Just got back from our vacation in BC. I presented two workshops at the Vineyard National Gathering - The Ladd Who Lit the Fire and Theology Pubs: Postmodern Hermeneutics. Both went really well and there will be slides up (at some point) on our new Thoughtworks website. In the first session I presented on Wimber's read of Ladd's Kingdom Theology. The big insight for me was how Wimber saw our relationship to God's reign as one of obedience. Obedience is a huge cornerstone in Wimber's theology and I think it is a brilliant approach to understanding the Kingdom of God as a dynamic expressed reign. Of course you can't spend an hour talking about the Kingdom without doing Kingdom ministry - so we spent the last half hour practicing our obedience, listening and responding to the King. The second session was different. I did a short presentation on Theology Pubs and how they work, then as a workshop we had one... actually two. Mark Taverner of North Langley Vineyard helped me out by leading a second group due to the large number of participants (Mark is a pastor and thinker I really respect, and he has a huge passion for our topic - Post-Modern Hermeneutics). I set up the pub by talking about how we would discuss Post-Modern Hermeneutics, including my own suspicions about the term post-modern. Then we made circles and chatted. What I had hoped for happened in my group - we had folks with completely different ideas able to have a conversation which didn't devolve into a debate. I was really happy with how it went. Also I was happy that the model seemed to strike a chord with many of the participants, they saw how it could open up conversations that are no longer possible with traditional evangelism approaches. Not that these theology pubs are overtly or even covertly evangelism outreaches, except that they allow us to engage in public theology, that is theology in a public venue where we don't expect to have all the answers. The evangelistic thrust is in the fact that it presents a face of the church that evangelicals haven't been good at showing - letting our faith seek understanding. I think such conversations actually lay aside the modernist quest for certainty that has been so problematic.

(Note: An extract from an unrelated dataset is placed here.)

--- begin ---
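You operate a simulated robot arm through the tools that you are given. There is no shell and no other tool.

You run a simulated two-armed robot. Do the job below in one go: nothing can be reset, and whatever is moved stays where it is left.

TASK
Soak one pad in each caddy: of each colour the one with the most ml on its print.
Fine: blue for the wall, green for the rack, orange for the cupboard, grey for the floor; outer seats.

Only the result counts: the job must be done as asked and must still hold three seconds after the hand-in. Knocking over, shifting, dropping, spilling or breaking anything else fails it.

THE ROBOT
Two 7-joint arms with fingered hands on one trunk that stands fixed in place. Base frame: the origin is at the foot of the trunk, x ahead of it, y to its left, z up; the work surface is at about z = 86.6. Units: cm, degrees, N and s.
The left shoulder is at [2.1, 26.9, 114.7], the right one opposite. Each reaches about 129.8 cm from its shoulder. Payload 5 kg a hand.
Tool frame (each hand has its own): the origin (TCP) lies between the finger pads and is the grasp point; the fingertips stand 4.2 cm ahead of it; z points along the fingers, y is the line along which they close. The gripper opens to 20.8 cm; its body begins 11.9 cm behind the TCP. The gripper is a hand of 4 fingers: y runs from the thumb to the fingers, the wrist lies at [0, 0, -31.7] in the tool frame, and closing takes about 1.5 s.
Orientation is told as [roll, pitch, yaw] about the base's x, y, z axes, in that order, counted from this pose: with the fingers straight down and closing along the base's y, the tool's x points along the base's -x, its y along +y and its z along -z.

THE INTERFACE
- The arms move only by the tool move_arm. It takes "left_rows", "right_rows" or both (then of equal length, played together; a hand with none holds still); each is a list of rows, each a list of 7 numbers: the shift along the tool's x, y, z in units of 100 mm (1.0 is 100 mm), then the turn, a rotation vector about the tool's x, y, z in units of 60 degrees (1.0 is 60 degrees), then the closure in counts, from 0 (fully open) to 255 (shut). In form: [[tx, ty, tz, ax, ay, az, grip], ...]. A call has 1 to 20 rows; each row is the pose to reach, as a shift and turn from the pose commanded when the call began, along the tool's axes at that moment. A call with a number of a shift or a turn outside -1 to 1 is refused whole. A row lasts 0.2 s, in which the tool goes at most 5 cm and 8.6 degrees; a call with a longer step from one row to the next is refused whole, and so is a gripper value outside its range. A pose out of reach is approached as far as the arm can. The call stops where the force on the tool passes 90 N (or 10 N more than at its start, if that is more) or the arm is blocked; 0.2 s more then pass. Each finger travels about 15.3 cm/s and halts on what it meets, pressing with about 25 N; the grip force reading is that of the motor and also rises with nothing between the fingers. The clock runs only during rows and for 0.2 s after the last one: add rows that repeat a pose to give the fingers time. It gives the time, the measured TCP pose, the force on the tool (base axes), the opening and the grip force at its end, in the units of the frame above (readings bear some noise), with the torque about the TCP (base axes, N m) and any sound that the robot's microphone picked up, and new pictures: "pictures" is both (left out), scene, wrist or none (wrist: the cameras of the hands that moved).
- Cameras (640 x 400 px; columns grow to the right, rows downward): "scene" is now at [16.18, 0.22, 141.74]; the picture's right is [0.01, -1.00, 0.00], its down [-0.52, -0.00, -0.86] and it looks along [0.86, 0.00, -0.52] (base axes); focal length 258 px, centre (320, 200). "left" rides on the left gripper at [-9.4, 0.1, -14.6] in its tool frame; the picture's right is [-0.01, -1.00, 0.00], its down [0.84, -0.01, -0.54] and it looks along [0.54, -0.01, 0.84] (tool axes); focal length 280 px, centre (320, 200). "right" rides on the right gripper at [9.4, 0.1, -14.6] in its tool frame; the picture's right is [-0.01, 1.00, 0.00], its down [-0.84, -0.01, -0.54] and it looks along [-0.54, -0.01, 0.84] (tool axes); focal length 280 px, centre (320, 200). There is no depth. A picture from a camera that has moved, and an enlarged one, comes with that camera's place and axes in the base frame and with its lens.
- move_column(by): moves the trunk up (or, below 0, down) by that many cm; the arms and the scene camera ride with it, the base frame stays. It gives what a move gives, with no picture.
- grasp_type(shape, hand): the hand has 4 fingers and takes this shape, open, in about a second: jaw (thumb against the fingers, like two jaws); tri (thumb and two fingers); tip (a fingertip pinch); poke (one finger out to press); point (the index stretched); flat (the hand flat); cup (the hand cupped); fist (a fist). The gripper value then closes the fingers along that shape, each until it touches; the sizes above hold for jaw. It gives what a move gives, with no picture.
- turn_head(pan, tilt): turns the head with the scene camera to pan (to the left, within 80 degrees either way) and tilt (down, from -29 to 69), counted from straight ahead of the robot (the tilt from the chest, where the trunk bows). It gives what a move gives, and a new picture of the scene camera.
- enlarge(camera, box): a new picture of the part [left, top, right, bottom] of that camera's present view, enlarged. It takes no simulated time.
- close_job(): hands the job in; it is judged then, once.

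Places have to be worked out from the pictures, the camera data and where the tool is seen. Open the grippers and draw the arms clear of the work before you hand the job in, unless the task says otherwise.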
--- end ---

For our vacation we camped around the province in an old '77 camper van. It was totally Scooby Doo. At one gas station I emerged to have folks flashing me the peace symbol! Nice. We saw tonnes of deer (a few dead ones too unfortunately) and even a black bear on Vancouver Island. We marveled at Cathedral Grove. My wife and oldest daughter learned to surf. We swam in many rivers and lakes - some quite frigid. We bathed in hot springs, that was really nice. And we roasted hot dogs (gluten and dairy free was not easy to find!) over camp fires. So much fun.

Despite all this, I'm happy to be in my own bed again. Just wish I could get to sleep tonight.

2 comments:

BrianM said...

Wish I was there.

For the conference. Not the vacation. The vacation sounds good I'm just saying I'm not a stalker.

Which is exactly what a stalker would say...

sigh

Unknown said...

Great thoughts you got there, believe I may possibly try just some of it throughout my daily life.